Not long ago, I stepped inside Móntez Gallery, housed in an adobe church in the mountain village of Truchas, NM. Religious-themed artwork, of saints and madonnas, plus eclectic women’s clothing and other artifacts, adorned the walls of the cool, serene space. I asked the slender white haired man seated in a corner of the church whom he represented.
“A few hundred families in northern New Mexico and southern Colorado who descend from the Spaniards,” said Mr. Móntez. By Spaniards, he meant Conquistadors.
“I’m from such a family,” he said. “English is not my native language.”
“What did you learn to speak?” I asked.
“16th century Spanish,” he said.
“I speak contemporary Spanish,” I said. “Can you give me an example of how they’re different?”
“So, in modern Spanish you’d say manejar un coche for driving a car. But we’d say vagón (wagon), as back then there weren’t any cars.”
I couldn’t decide if I found this information charming (proud families honoring their traditions) or disturbing (stubborn families clinging to anachronisms). I wondered if there were communities in Spain that, relatively isolated from other villages, still spoke 16th century Spanish, or if that particular style of speech exists only in a small swath of the New World, thousands of miles and hundreds of years away from the motherland. I tried to imagine how people would react if, in my birth state of Massachusetts, some direct descendants of the Pilgrims still spoke like their ancestors, resisting a linguistic upgrade.

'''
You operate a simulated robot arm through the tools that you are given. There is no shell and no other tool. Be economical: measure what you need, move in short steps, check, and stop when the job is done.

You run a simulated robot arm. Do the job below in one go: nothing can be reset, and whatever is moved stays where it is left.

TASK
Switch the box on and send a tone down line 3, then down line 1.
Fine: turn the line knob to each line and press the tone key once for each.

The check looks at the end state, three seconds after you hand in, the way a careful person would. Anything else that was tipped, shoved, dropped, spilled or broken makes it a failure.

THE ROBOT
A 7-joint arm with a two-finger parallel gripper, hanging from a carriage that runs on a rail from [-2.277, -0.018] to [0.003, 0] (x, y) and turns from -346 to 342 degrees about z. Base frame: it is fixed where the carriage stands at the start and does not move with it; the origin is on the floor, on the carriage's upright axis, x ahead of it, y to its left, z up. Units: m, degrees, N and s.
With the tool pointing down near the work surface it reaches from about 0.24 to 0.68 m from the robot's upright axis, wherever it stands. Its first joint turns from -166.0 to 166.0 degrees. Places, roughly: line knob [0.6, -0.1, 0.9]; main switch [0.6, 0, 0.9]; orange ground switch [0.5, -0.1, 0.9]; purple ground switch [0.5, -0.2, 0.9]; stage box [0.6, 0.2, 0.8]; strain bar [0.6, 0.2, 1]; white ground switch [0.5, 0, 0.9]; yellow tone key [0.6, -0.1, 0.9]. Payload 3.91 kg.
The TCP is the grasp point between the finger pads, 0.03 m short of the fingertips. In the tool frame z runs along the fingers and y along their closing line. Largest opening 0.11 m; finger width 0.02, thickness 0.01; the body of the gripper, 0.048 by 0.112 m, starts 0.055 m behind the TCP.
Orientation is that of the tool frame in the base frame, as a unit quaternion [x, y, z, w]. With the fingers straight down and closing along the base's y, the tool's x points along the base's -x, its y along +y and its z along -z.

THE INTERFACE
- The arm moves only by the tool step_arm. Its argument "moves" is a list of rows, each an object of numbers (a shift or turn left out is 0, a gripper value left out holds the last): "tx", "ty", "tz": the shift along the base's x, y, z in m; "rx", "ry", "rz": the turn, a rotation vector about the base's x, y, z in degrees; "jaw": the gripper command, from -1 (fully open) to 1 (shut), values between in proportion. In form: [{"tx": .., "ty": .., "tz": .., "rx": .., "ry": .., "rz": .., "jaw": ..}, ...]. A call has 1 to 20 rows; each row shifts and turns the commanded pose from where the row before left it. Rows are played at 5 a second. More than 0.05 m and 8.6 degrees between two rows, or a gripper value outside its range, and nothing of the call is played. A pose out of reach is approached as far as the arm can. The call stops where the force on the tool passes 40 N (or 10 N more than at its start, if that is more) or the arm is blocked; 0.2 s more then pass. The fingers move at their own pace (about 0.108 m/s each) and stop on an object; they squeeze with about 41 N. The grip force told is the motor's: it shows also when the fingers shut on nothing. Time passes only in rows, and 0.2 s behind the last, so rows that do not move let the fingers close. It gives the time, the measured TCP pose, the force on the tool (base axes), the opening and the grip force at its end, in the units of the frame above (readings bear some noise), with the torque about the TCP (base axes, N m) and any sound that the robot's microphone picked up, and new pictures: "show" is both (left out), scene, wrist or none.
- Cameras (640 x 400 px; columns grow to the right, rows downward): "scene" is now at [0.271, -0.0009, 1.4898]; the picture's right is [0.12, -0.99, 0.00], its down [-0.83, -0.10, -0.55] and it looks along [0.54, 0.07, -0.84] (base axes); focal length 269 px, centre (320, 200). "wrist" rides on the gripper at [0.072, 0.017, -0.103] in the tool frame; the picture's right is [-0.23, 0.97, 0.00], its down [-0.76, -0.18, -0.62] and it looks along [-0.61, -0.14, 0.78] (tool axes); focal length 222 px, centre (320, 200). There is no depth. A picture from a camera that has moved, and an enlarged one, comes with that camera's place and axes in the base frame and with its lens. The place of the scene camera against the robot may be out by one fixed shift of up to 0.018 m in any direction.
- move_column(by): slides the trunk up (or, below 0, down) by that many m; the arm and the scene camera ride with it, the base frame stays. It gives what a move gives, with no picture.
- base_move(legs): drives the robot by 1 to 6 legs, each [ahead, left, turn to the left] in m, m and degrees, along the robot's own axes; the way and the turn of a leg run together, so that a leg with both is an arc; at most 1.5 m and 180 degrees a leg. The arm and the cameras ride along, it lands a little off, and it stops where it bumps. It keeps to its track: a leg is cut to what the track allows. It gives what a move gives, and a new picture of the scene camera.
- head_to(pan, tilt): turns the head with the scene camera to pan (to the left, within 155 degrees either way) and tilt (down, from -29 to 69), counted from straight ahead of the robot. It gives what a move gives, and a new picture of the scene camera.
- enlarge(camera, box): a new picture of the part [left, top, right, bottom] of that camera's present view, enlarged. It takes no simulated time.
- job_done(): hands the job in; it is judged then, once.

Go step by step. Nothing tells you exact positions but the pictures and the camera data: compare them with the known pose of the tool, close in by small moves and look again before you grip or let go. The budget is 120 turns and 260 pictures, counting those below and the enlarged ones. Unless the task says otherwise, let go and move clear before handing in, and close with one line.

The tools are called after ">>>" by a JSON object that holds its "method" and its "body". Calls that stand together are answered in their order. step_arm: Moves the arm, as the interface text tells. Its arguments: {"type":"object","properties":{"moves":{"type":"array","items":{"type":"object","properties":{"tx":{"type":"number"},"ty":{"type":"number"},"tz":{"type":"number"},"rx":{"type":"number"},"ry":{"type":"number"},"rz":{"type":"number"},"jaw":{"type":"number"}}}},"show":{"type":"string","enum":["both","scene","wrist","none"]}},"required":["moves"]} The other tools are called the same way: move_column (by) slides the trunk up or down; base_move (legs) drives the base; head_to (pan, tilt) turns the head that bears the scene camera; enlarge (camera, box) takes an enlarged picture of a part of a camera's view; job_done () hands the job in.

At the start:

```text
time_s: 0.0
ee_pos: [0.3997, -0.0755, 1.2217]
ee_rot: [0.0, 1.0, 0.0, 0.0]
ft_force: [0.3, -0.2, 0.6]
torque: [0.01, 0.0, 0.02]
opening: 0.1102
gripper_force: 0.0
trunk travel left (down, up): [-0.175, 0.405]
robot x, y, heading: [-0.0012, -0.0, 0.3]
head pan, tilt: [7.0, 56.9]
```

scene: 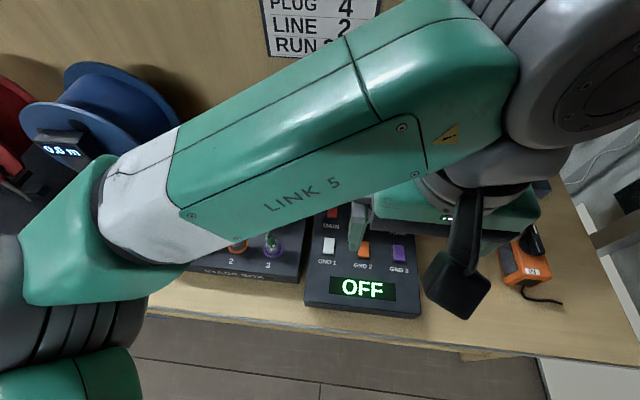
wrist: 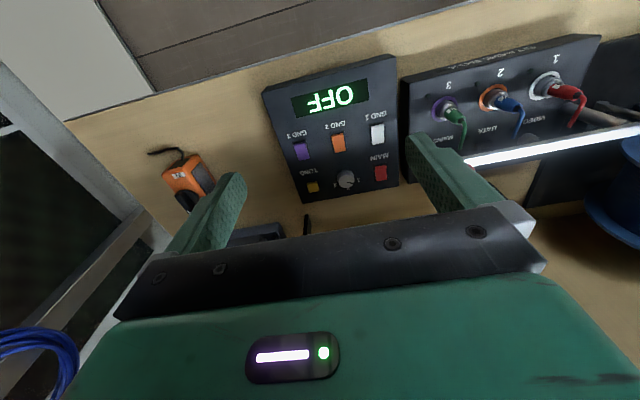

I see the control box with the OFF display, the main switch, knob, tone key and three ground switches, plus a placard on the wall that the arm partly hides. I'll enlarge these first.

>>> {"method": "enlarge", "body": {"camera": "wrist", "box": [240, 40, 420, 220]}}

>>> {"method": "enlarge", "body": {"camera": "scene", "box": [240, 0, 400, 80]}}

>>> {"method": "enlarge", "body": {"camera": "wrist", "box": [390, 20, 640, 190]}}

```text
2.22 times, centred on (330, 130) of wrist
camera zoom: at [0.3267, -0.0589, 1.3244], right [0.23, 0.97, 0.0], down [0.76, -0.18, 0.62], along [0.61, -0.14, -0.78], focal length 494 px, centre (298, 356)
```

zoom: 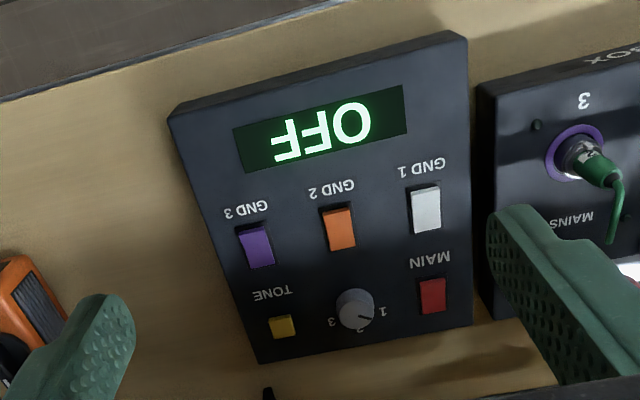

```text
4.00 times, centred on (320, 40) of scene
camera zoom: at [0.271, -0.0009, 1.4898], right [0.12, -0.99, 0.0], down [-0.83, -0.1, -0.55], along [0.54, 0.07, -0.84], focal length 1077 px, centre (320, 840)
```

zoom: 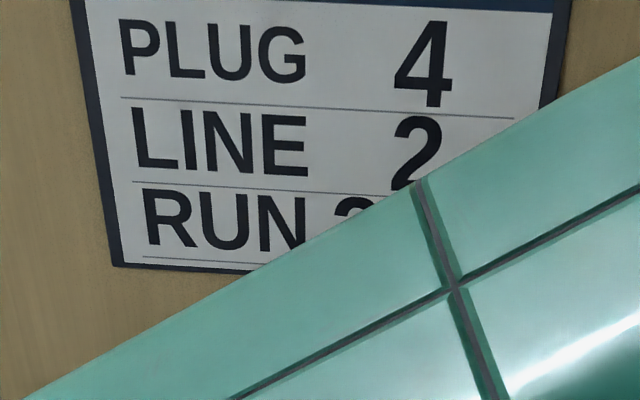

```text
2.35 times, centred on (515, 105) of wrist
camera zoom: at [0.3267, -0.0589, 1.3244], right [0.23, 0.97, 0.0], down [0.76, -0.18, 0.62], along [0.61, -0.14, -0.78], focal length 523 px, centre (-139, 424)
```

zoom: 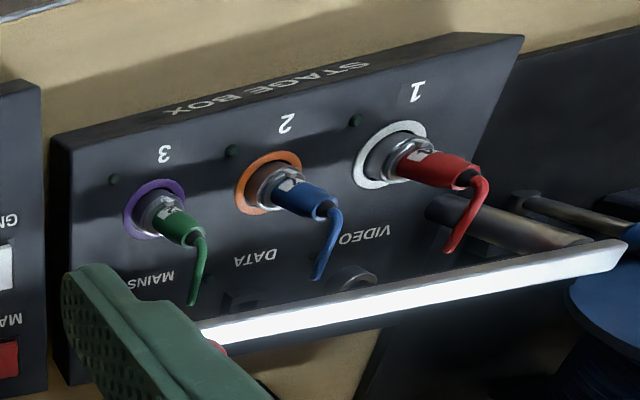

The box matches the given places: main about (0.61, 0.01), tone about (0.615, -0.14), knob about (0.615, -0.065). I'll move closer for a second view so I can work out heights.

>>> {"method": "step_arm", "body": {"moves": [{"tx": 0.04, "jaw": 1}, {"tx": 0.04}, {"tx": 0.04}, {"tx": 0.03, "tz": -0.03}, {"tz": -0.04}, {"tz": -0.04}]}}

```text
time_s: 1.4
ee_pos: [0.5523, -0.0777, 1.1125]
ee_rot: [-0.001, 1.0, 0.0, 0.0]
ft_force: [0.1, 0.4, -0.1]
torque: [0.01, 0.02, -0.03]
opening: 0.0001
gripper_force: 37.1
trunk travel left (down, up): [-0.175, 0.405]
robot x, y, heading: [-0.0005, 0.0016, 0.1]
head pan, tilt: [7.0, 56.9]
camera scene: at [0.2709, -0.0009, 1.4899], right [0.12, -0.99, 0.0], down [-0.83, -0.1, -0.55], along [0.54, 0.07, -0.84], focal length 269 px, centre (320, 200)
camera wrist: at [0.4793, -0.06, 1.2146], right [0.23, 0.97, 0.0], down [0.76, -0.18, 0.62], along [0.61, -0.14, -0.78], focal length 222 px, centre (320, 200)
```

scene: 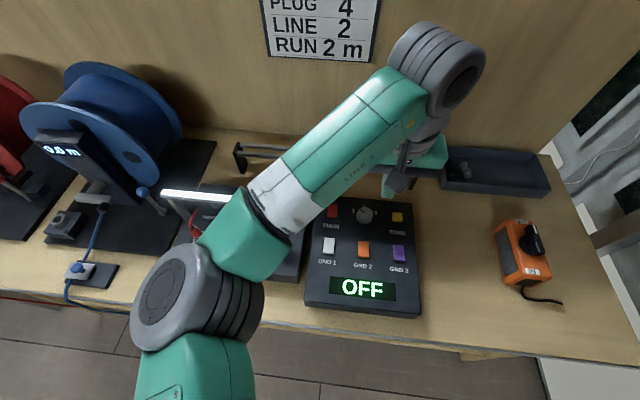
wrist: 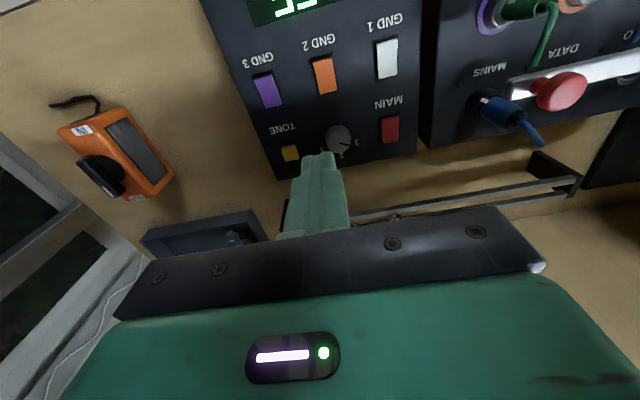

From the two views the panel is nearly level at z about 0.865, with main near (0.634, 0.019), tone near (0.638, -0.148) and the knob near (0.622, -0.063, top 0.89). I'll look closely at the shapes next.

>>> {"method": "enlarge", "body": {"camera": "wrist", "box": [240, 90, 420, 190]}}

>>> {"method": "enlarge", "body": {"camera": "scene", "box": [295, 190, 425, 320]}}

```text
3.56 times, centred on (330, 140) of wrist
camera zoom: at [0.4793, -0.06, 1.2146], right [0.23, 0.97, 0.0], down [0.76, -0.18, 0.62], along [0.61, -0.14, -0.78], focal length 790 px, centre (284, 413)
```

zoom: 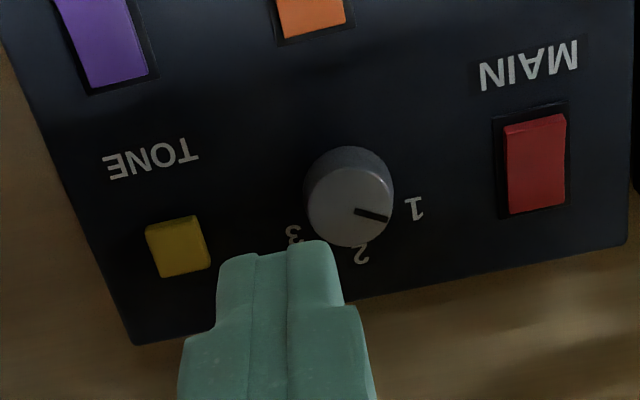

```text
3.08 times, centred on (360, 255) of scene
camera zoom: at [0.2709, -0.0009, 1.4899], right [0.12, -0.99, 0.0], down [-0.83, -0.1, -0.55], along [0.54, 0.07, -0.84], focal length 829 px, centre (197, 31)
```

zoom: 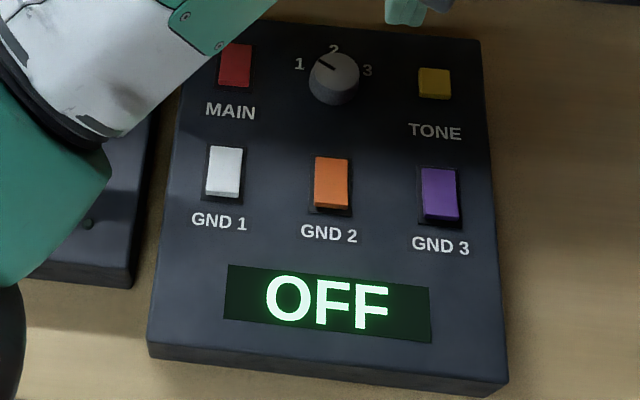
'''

Would we celebrate or ridicule them? More broadly, is there a point at which following certain traditions impedes rather than enriches a person or a community?
Just two hours from Truchas, along a different curving mountain road, sits Jemez Pueblo. A few days earlier I had traveled through the village and stopped at the hot springs and later at a roadside stand where a husband, wife and their tween daughter sold fry bread, enchiladas, Indian tacos and other hearty food. Smoke from a wood fire tinged the hot desert air. While I waited for them to take my order, I listened to the husband speaking to another man, dressed in khakis and button down shirt, in an unfamiliar language. When it was my turn, I ordered a cheese enchilada with onions and asked him what he had been speaking.

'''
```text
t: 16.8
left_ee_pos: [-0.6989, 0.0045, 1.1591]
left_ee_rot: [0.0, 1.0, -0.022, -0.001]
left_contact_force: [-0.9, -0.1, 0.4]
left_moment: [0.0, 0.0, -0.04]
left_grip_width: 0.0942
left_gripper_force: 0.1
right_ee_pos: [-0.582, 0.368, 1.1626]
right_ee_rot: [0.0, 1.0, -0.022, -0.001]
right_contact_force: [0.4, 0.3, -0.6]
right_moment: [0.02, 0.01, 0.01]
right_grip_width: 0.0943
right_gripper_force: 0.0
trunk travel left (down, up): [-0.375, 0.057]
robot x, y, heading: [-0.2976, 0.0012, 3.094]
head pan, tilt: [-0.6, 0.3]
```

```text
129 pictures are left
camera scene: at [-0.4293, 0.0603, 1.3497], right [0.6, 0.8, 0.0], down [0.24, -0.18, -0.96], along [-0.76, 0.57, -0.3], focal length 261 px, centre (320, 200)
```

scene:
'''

“Towa,” he said. “We’re the only pueblo that speaks it. None of the other tribes around here understand it.”
I sat at a shaded picnic table as the wife wrapped the enchilada in foil and warmed it over the fire. With no other customers there, the husband came over and drank a Coca-Cola. His daughter, dressed in hot pink, toyed with matching glittery sun glasses.

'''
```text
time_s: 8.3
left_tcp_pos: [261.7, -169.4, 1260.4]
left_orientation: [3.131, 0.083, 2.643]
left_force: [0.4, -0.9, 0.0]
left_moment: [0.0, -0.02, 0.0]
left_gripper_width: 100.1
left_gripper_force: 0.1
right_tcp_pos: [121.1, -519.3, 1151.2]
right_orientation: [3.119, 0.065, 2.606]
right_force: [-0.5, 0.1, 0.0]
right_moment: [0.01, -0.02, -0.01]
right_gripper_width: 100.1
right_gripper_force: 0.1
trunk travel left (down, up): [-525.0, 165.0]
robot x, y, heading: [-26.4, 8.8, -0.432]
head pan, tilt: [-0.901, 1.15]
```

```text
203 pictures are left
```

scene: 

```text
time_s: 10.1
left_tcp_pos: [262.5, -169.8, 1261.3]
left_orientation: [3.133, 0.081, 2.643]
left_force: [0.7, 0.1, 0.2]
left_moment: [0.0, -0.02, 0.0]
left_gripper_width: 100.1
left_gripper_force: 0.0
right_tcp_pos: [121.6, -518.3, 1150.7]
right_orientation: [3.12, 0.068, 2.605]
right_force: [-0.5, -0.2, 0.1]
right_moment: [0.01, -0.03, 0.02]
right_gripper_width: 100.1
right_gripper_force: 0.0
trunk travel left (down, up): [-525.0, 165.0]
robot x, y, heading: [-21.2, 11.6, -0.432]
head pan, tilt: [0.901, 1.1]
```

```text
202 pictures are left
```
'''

“Our language isn’t written,” he continued. “I’m worried it might die out.” That it had survived until this day, despite the arrival of the Conquistadors and the Americans, was nothing short of a marvel.
“How many people are in your tribe?” I asked.
“A few thousand,” he said. “Luckily the community is growing. I have a new grandchild.”
He didn’t look much older than me, but he was now an elder. Cultural preservation was now his responsibility. Even so, he said they’ve incorporated some Spanish into Towa, modifying the emphasis to match Towa’s native rhythms. Leche (milk), becomes lay-CHAY. Mantequilla (butter) becomes mantequi-YAH. Perhaps a bit of borrowing was necessary to keep the language flexible and relevant so that it would continue to be spoken for at least another generation.
By then the enchilada was ready and his wife brought it over. As I unwrapped the foil, the daughter asked me where I had come from.
“Colorado,” I said.
“We’re driving to Denver tomorrow for my sister’s basketball tournament,” she said. The whole family was planning to make the six hour journey. Maybe they’d speak Towa as they navigated between their home and the destination, the familiar and the foreign, the ancient and the modern.
Interesting! I think there are, not in Massachusetts but in Appalachia, isolated areas where archaic forms of English survive. And there are instances where American English in general has preserved older forms that no longer exist in England. An example I’ve read about is “gotten.” I have heard British people say “I have got” rather than “gotten.” Perhaps oddly (or not) it’s us preserving the older form. But unlike Mr. Móntez, most of us aren’t aware we’re preserving something. It just happened that way. I think to cling to older forms for a group’s daily usage is ultimately futile. But I’m glad there are people who keep track and record these things.
Cool about Appalachia – I had no idea. You’re right, awareness is the key.